Written by Allison Vincent, communications director
Starting a new job can be challenging. The first year of work is like an anthropological research project, studying the behaviors of a faraway culture. Many things are ordinary; check email, print labels, write blog posts etc.. but some things are exciting and new, like hiking down long trails alone early in the morning.
I’ve never really hiked alone and I find the experience makes me feel both mindful and vigilant. I can’t tell you the number of times I’ve frozen mid-step to over-analyze a crooked stick down the trail from me to make sure it’s not a snake. In fact this has happened enough times that I’ve taken to calling them snake sticks, out of respect. Before moving on, I should add that I like snakes but didn’t come across quite so many of them in previous position.

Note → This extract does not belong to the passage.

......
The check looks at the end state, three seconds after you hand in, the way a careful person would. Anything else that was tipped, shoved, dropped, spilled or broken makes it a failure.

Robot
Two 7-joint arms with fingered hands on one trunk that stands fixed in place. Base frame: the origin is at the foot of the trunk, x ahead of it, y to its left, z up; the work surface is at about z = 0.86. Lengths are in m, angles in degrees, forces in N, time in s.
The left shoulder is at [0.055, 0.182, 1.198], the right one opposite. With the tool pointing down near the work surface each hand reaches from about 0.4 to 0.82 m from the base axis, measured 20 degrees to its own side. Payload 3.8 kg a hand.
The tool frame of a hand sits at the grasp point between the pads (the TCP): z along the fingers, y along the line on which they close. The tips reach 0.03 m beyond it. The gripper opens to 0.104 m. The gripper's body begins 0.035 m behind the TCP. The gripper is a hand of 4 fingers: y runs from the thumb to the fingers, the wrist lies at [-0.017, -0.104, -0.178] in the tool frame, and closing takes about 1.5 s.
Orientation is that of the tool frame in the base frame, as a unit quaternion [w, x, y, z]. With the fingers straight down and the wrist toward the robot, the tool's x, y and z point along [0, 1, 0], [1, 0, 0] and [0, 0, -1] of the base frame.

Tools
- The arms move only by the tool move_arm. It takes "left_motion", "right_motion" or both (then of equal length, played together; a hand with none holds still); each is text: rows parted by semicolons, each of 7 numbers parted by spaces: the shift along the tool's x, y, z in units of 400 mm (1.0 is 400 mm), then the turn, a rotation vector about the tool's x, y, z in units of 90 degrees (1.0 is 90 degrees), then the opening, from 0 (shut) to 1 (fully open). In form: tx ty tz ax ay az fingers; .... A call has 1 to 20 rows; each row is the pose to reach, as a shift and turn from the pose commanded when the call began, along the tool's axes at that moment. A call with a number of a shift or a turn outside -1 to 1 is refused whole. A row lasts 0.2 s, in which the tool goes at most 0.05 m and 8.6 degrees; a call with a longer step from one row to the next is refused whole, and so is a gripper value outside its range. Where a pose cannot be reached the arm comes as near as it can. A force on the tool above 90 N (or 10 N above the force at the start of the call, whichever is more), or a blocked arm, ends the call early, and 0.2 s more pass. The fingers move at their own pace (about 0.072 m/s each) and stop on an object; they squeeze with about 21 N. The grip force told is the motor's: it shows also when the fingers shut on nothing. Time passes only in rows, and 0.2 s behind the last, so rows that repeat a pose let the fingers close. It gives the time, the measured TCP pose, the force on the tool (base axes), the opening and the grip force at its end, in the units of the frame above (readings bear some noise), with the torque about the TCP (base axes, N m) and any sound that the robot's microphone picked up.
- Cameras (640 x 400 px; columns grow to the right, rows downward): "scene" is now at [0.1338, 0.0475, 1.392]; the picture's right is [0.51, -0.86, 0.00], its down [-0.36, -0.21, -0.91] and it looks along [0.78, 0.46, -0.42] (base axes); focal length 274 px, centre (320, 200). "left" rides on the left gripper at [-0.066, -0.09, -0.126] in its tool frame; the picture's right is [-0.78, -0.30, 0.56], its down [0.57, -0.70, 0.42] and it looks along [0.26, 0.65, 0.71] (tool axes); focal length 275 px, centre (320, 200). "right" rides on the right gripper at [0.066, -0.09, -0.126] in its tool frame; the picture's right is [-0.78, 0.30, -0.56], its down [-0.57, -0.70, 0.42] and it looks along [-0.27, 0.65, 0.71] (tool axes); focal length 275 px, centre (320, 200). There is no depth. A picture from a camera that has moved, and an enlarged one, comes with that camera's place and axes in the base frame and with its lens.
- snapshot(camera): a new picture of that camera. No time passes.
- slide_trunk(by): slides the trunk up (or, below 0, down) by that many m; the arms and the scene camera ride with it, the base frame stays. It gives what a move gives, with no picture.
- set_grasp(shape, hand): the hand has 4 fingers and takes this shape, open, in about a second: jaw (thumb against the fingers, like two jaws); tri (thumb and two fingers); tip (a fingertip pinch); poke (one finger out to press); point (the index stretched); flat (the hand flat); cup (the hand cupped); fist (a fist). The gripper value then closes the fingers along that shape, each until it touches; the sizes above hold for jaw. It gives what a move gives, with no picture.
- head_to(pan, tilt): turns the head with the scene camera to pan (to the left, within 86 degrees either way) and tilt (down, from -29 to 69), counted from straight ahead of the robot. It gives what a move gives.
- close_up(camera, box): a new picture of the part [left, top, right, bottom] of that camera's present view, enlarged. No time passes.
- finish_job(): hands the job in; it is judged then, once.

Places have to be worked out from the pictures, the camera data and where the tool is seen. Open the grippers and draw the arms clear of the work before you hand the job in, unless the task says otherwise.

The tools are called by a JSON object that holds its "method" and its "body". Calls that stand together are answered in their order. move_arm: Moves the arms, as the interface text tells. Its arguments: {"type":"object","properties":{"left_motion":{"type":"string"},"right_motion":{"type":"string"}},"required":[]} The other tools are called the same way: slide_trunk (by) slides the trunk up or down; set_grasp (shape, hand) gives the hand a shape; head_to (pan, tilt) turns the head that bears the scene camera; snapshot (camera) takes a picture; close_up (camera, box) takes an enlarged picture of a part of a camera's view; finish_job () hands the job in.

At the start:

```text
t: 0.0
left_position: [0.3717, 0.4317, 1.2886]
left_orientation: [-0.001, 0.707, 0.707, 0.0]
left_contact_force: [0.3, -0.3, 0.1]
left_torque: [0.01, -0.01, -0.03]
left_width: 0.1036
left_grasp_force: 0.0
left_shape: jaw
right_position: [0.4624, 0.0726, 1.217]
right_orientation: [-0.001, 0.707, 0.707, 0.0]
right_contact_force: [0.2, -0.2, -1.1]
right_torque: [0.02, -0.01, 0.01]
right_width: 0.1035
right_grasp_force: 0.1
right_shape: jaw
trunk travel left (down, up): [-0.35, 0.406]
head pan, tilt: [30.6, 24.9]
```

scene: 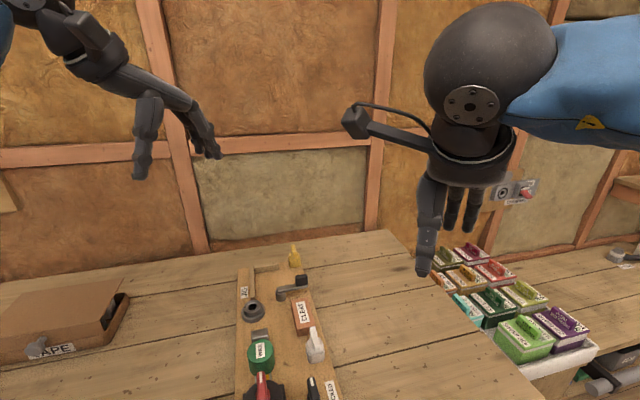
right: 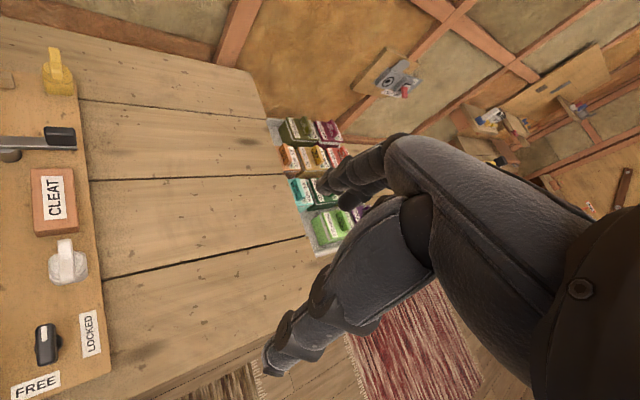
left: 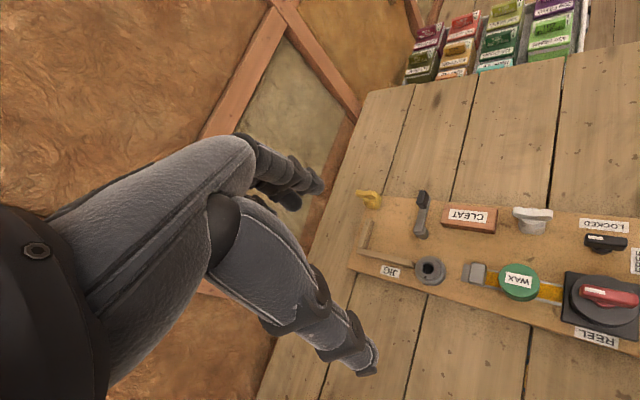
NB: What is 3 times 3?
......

These wriggly wandering sticks have done more than stop me in my tracks. They’ve helped me realize that my overactive imagination has resulted in many animal misidentifications. For my first few weeks at CREW whenever I would simultaneously see a shadowy figure in the palmettos and hear the crunchy noise of foot-steps I’d automatically assume it was a bear or panther too close for my comfort. There’s been more than one instance when I’ve started whistling or said something original like, “Hey, Bear! Or whatever you are, I’m walking here”.
Thankfully, with time on the trails during these purposeful work-hikes I’ve come to accept many of my false assumptions about wildlife. Now I expertly breeze past snake sticks without a missed step and huff at shadowy palmetto bushes. I know where to look for the wispy pink flag that marks the entrance to check the water gauge, a regular job detail during the rainy season. I carefully move the oak tree limbs aside to find the single-file path that wanders through tall grasses to find a post that marks the water depth and I think, ‘This is an awesome job’.